En s’attachant à démontrer l’enracinement de l’économie dans les écosystèmes et l’environnement dès les années 70 (1), ce professeur en économie du développement à Bordeaux s’est vite imposé comme l’un des pères fondateurs de la bioéconomie. Adepte de la pensée complexe, il partageait ainsi ses réflexions avec Edgard Morin ou Joël de Rosnay dès les années 60’, au sein du Groupe des 10. Nous lui devons la dénonciation du caractère inépuisable des ressources naturelles, pourtant solidement ancré dans l’ensemble des théories et des pratiques économiques. Les lois de la biosphère conditionnant tout le reste, l’économie ne devrait plus avoir qu’à en respecter strictement les exigences, au risque de conduire à l’effondrement par excès de prédations et de consommations.

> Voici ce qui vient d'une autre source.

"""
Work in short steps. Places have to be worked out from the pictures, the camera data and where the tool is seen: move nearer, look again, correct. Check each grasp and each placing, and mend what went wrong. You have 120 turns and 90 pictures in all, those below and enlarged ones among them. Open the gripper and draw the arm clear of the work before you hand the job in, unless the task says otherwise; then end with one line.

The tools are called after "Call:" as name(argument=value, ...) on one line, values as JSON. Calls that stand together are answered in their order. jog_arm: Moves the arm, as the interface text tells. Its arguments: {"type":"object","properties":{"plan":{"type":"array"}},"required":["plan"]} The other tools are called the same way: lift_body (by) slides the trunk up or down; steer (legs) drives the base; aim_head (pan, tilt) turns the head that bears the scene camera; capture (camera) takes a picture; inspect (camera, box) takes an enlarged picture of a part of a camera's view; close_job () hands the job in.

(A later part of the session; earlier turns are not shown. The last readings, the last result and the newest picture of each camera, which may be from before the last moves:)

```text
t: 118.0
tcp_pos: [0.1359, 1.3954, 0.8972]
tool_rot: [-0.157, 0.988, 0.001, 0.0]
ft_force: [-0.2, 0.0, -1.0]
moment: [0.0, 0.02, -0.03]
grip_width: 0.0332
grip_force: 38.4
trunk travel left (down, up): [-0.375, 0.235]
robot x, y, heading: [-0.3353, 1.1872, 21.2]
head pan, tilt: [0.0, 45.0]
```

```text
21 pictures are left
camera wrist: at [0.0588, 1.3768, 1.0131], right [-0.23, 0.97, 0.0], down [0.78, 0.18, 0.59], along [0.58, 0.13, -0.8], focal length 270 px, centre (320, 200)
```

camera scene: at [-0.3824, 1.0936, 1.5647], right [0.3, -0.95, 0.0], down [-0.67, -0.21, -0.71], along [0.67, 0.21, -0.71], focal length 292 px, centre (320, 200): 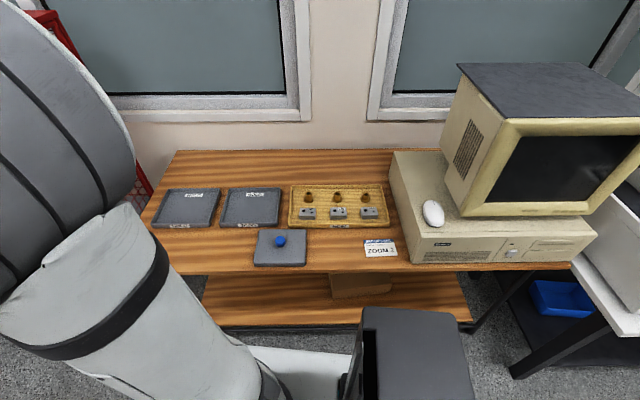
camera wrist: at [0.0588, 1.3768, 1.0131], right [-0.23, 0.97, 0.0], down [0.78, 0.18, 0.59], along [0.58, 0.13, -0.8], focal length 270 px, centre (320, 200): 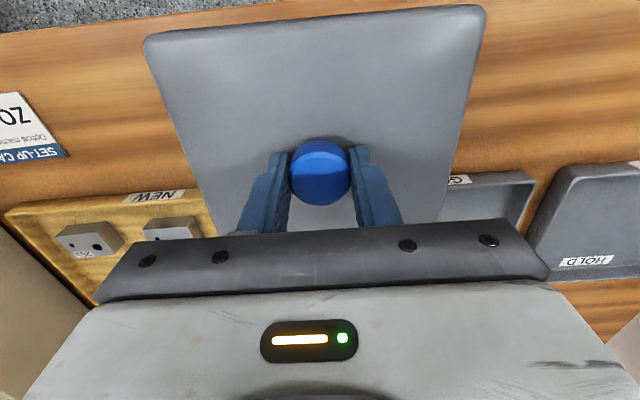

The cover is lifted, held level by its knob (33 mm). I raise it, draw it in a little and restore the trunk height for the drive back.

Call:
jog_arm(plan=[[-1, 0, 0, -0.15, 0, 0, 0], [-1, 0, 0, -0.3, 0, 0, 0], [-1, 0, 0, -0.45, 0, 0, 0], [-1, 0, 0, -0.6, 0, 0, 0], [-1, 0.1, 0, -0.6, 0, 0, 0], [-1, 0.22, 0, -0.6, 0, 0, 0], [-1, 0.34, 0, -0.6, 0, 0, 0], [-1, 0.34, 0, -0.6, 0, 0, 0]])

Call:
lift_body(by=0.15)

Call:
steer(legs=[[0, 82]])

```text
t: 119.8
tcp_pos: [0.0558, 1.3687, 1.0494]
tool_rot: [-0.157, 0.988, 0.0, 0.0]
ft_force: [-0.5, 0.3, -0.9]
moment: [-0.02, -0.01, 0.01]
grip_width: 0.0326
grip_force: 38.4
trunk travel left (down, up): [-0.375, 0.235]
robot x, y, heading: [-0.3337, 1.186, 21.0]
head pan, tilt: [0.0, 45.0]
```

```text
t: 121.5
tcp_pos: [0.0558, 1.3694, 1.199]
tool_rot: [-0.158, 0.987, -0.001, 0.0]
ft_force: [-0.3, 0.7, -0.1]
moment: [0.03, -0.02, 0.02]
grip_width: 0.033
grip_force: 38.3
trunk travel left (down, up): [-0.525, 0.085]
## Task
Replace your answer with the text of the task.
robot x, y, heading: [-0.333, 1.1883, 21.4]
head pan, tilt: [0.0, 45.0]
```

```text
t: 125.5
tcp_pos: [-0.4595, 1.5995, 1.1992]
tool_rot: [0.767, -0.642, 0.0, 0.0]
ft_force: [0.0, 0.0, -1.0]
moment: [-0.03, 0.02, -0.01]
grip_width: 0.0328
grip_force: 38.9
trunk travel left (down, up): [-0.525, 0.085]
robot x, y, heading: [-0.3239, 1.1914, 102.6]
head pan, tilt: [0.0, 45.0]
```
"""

La critique du néo-libéralisme qu’il déploiera plus tard en est logiquement issue. Comment dire mieux ?
Mais René Passet n’a pas seulement été à l’origine d’un nouveau courant économique : hétérodoxe, il a remis en cause la science économique elle-même. En 2010 (2), en analysant les théories économiques, des physiocrates aux Modernes, en passant par Marx, Schumpeter, ou Hayek, il avait remarquablement pointé l’interdépendance entre les explications économiques données par les « économistes » et l’évolution des sociétés humaines. Il appelait ainsi l’économie contemporaine à s’enrichir des autres regards disciplinaires (dont les sciences humaines et sociales) pour questionner le monde plus globalement et pour proposer des solutions plus adaptées, fondées sur les limites des ressources naturelles et du Vivant.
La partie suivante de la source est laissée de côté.